## WHAT TO DO
(a) Your answer is an exact quotation from the selected text: it starts at "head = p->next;" and ends at "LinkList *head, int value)".
(b) Of the lines listed below, return exactly those that run from the line containing "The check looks" through the line containing "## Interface", both included. Use a Markdown table whose columns are No. (a running number) and Line (the line), and skip blank lines.

## SELECTED TEXT

════════════════════

原文地址:单链表算法 作者:flychenxu

1、单链表的数据结构:包括数据域和指针域

struct LinkList

{        int data;

         struct LinkList *next;

};

2、单链表的构造有前插法和后插法

(1) 前插法构造链表,输入的数据小于零则退出

struct LinkList *CreateLinkBefore()

{

         struct LinkList *head = NULL, *newNode;

         while (1)

         {

                   newNode = new struct LinkList;

                   scanf("%d", &newNode->data);

                   newNode->next = NULL;

                   if (newNode->data < 0)

                   {

                            delete newNode;

                            break;

                   }

                   if (head == NULL)    //链表为空

                   {

                            head = newNode;

                   }

                   else       //链表非空

                   {

                            newNode->next = head;

                            head = newNode;

                   }

         }

         return head;

}

(2) 后插法构造链表

struct LinkList *CreateLinkListAfter()

{

         struct LinkList *head, *tail, *newNode;

         head = tail = NULL;

         while (1)

         {

                   newNode = new struct LinkList;

                   scanf("%d", &newNode->data);

                   newNode->next = NULL;

                   if (newNode->data < 0)

                   {

                            delete newNode;

                            break;

                   }

                   if (head == NULL)  //链表为空

                   {

                            head = tail = newNode;

                   }

                   else

                   {

                            tail->next = newNode;

                            tail = newNode;

                   }

         }

         return head;

}

3 链表长度计算

int GetLinkListLen(struct LinkList *head)

{

         int len = 0;

         struct LinkList *p = head;

         while (p)

         {

                   len++;

                   p = p->next;

         }

         return len;

}

4 遍历链表中的数据

void PrintLinkList(struct LinkList *head)

{

         struct LinkList *p = head;

         while (p != NULL)

         {

                   printf("%d ", p->data);

                   p = p->next;

         }

         printf("\n");

}

5 释放链表空间:从头结点开始往后删,在删除前一个节点前,必须将下一个节点的地址保存。

void FreeLinkList(struct LinkList *head)

{

         while (head != NULL)

         {

                   struct LinkList *p = head; 

                   head = p->next;  

                   delete p;

         }

}

6 删除链表中第一个值为num的节点

struct LinkList *DelLinkList(struct LinkList *head, int value)

════════════════════

## GIVEN INFORMATION
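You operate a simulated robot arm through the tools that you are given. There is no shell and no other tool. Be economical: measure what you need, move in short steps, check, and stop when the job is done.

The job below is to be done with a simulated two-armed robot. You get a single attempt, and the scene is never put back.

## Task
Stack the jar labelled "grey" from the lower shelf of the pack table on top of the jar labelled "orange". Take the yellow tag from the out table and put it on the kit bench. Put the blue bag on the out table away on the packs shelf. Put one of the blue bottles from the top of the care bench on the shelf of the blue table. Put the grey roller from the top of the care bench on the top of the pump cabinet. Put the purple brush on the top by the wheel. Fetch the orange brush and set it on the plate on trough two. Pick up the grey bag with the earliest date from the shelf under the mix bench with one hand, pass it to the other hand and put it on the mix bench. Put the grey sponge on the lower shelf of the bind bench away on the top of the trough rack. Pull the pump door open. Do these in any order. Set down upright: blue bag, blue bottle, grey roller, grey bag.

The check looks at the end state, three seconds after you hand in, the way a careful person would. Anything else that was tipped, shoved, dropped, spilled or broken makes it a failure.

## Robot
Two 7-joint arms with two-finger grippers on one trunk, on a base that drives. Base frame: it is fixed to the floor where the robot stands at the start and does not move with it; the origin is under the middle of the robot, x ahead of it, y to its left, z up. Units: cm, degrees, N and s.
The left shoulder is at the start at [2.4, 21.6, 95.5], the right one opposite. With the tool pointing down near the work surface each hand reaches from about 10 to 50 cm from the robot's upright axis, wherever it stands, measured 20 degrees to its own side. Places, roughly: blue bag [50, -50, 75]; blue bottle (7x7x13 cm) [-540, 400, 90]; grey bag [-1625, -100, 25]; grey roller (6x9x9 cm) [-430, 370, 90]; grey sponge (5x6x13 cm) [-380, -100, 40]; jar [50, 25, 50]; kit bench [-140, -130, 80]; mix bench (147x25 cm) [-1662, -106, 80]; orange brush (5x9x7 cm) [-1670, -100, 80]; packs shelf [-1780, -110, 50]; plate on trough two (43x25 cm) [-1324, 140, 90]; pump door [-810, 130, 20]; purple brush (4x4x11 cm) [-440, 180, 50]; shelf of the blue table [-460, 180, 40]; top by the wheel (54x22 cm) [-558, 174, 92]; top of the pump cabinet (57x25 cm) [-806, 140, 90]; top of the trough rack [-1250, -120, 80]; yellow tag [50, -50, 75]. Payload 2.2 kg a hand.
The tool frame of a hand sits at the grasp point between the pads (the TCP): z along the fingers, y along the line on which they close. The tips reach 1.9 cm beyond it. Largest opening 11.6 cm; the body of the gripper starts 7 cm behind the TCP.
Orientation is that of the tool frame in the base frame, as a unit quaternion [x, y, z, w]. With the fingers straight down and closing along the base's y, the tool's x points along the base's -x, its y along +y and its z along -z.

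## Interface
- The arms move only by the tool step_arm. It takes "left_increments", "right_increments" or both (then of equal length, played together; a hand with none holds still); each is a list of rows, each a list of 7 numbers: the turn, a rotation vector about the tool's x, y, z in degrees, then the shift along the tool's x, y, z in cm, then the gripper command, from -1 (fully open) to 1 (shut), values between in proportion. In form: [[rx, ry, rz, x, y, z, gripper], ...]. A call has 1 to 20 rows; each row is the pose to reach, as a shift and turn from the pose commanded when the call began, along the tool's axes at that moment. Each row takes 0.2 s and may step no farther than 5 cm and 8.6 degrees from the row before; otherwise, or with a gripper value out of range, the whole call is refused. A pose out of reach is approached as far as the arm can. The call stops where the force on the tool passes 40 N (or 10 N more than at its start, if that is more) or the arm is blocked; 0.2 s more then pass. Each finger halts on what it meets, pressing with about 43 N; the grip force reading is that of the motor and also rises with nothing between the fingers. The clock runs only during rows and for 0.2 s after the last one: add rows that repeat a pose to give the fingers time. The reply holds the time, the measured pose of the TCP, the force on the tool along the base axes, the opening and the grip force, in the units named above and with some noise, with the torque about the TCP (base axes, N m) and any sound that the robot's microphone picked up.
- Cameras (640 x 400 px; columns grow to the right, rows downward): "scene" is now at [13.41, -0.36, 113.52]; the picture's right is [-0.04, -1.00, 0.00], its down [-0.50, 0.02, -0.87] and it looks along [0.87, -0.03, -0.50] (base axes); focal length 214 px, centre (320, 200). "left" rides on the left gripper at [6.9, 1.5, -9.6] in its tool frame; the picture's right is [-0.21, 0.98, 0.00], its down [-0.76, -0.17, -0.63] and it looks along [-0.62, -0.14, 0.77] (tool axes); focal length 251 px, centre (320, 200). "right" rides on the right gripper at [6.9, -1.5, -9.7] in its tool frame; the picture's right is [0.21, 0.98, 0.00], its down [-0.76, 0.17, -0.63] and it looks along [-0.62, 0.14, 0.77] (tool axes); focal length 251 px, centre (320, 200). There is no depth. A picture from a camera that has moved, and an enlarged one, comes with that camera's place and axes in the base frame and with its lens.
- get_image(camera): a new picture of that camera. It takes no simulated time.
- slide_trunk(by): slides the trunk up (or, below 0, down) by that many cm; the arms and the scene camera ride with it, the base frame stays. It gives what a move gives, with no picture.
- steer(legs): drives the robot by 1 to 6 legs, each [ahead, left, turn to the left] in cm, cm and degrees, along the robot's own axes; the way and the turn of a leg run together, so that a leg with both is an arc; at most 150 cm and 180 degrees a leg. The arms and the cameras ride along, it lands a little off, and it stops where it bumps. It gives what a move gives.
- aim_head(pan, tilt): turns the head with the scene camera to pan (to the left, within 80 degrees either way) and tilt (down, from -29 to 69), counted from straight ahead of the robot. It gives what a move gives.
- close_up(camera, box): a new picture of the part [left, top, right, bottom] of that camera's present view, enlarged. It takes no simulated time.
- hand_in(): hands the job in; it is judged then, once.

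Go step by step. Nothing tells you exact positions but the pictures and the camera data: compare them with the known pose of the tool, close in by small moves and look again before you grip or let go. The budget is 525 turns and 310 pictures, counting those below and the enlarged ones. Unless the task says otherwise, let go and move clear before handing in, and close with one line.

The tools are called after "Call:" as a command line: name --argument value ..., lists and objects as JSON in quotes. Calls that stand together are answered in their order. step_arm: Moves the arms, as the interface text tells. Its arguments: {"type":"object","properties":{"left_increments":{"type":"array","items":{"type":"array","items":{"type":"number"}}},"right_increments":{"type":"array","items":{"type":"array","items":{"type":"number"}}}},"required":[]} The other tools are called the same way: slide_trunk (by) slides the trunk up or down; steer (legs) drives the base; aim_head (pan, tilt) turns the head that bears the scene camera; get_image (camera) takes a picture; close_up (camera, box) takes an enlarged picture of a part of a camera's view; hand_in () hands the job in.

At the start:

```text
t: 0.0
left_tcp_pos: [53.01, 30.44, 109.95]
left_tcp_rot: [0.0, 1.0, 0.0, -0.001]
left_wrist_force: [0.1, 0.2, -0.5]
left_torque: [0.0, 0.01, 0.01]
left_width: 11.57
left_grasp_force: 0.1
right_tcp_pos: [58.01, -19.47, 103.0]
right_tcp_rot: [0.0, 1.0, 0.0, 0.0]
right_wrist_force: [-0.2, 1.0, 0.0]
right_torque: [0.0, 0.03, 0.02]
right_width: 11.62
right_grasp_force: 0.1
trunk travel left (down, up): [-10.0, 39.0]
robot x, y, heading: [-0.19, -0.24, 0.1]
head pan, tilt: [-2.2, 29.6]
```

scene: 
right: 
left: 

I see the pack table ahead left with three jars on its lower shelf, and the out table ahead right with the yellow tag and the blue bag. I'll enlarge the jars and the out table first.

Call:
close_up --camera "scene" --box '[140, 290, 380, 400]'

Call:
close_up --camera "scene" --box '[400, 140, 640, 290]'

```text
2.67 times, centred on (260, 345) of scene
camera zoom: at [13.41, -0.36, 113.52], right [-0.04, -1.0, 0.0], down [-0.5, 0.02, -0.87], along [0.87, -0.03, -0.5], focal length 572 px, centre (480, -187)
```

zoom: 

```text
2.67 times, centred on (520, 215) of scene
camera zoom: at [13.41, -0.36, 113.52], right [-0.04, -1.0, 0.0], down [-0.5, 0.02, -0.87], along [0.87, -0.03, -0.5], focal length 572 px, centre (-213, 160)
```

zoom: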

════════════════════

## WORKED ANSWERS
(a)
head = p->next;  

                   delete p;

         }

}

6 删除链表中第一个值为num的节点

struct LinkList *DelLinkList(struct LinkList *head, int value)

(b)
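| No. | Line |
|---|---|
| 1 | The check looks at the end state, three seconds after you hand in, the way a careful person would. Anything else that was tipped, shoved, dropped, spilled or broken makes it a failure. |
| 2 | ## Robot |
| 3 | Two 7-joint arms with two-finger grippers on one trunk, on a base that drives. Base frame: it is fixed to the floor where the robot stands at the start and does not move with it; the origin is under the middle of the robot, x ahead of it, y to its left, z up. Units: cm, degrees, N and s. |
| 4 | The left shoulder is at the start at [2.4, 21.6, 95.5], the right one opposite. With the tool pointing down near the work surface each hand reaches from about 10 to 50 cm from the robot's upright axis, wherever it stands, measured 20 degrees to its own side. Places, roughly: blue bag [50, -50, 75]; blue bottle (7x7x13 cm) [-540, 400, 90]; grey bag [-1625, -100, 25]; grey roller (6x9x9 cm) [-430, 370, 90]; grey sponge (5x6x13 cm) [-380, -100, 40]; jar [50, 25, 50]; kit bench [-140, -130, 80]; mix bench (147x25 cm) [-1662, -106, 80]; orange brush (5x9x7 cm) [-1670, -100, 80]; packs shelf [-1780, -110, 50]; plate on trough two (43x25 cm) [-1324, 140, 90]; pump door [-810, 130, 20]; purple brush (4x4x11 cm) [-440, 180, 50]; shelf of the blue table [-460, 180, 40]; top by the wheel (54x22 cm) [-558, 174, 92]; top of the pump cabinet (57x25 cm) [-806, 140, 90]; top of the trough rack [-1250, -120, 80]; yellow tag [50, -50, 75]. Payload 2.2 kg a hand. |
| 5 | The tool frame of a hand sits at the grasp point between the pads (the TCP): z along the fingers, y along the line on which they close. The tips reach 1.9 cm beyond it. Largest opening 11.6 cm; the body of the gripper starts 7 cm behind the TCP. |
| 6 | Orientation is that of the tool frame in the base frame, as a unit quaternion [x, y, z, w]. With the fingers straight down and closing along the base's y, the tool's x points along the base's -x, its y along +y and its z along -z. |
| 7 | ## Interface |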